■ **Source document**:
Rip it up and start again! Punk, yeah, that used to be a thing. Revolution and stuff like that, for ever!
To my mind it never, ever sounded as bracing, fresh and revolutionary as X-Ray Spex Germfree Adolescents. Most punkers were white boys thrashing out cheap speed riffs, X-Ray Spex were one of the few back in ’78 that saw beyond that scorched Earth/scorched nostril approach and wondered what would happen if you tore out the bit of the punk rule book that said everyone had to sound like Chuck berry on 45RPM. What would happen if you let one of those things sing, you know what I mean, ‘girls’ I think they were called. Oh and how about chucking another 15 year-old one on sax too while we’re at it?* Even 40 years later nothing else ever sounded like this.
The key to this headlong sugar rush into barely harnessed chaos was the wonderful, irreplaceable, irrepressible Poly-Styrene**, a front woman like no other – all dayglo clothes, awesome swingy arms dancing, shrieks, surreal lyrics and absolutely boundless charisma. She came on like an explosion in the paint factory across the grey late 70’s cultural landscape of England. She just sounded new and dangerously other. Which is not to diminish any of the other X-Ray-ers here all of whom could really play, Jak Airport is a great guitarist – the riff on ‘Art-I-Ficial’ would have stood tall and proud on any 80’s glam rock LP; the rhythm section of BP Hurding and Paul Dean are solid as hell and Rudi Thomson’s sax adds a genuinely chaotic edge to much here, sounding equally poised between Andy Mackay and Nik Turner^.
But enough pleasantries, let’s get down to the real tofu of the job here. I may have hinted at it earlier but Germfree Adolescents is just freaking brilliant from the run-in groove on side A, right through to the run-out groove on side B … and the songs are even better.

■ **Problems**:
1/ Provide the original wording of the source document from "But enough pleasantries, let’s" as far as "are even better.".
2/ Give the continuation of the source document.

■ **Given data**:
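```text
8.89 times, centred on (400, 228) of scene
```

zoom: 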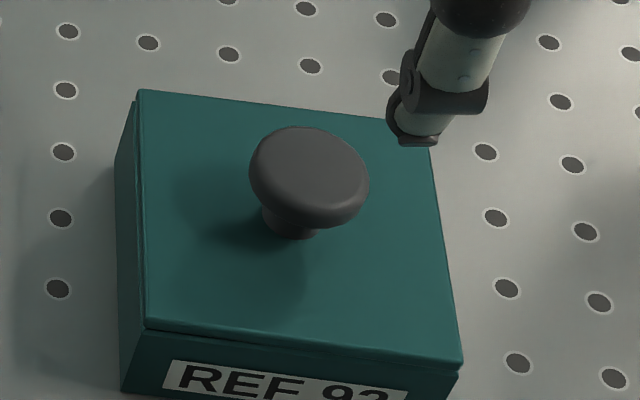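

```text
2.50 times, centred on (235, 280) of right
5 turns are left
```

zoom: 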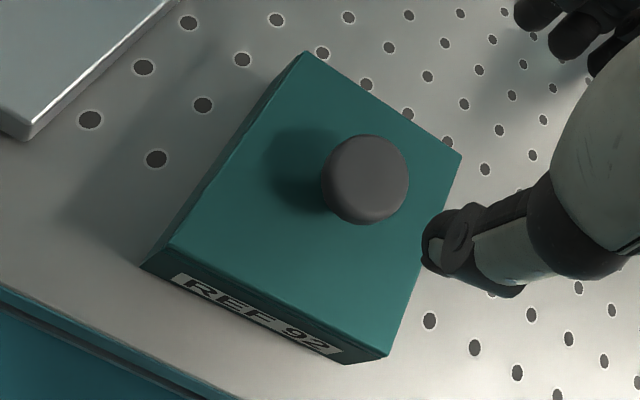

■ **Results of the tasks**:
1/
But enough pleasantries, let’s get down to the real tofu of the job here. I may have hinted at it earlier but Germfree Adolescents is just freaking brilliant from the run-in groove on side A, right through to the run-out groove on side B … and the songs are even better.

2/
The whole album is not just a wonderful anti-consumerist rant, but a rant dressed up in all manner of exciting propulsive punking, mewling pop. No matter how rock the band get on the likes of ‘Art-I-Ficial’, or the fast-rocking ‘Let’s Submerge’, the sax is always there to undercut the normality of it all and Poly’s voice takes of into different realms, flirting with discord but never trying our patience. The latter’s hymn to the punk scene is definitely one of my real favourites:
The subterranean is a bottomless pit
The vinyl vultures are after it
Molten lava sulphur vapours
Smoulder on to obliterate us
In the mood for some strange? check out ‘Warrior in Woolworths’ which sounds like listening to AM radio after drinking 2 gallons of cough mixture, all sweetness on the surface but you know something strange is going on just around the corner that really is going to make you puke. Check out the angry, unfocused ‘Plastic Bag’ which nudges us almost into Zappa territory, or the poison pop of the title track:
I know you’re antiseptic
Your deodorant smells nice
I’d like to get to know you
You’re deep frozen like the ice
I love the way that Germfree Adolescents never goes where you expect it to, there’s always another twist and twirl around the corner to stop you pigeonholing it in any way. Producer Stuart Falcon in conjunction with the band does a sterling job here, every sound is clean, warm and bright, but definitely not germfree. The more I listen to it the more I hear Roxy Music in all but the gnarliest bits, you could imagine Bryan ferry adding his blue suede croon to the likes of ‘Genetic Engineering’ and that has to be a very good thing indeed.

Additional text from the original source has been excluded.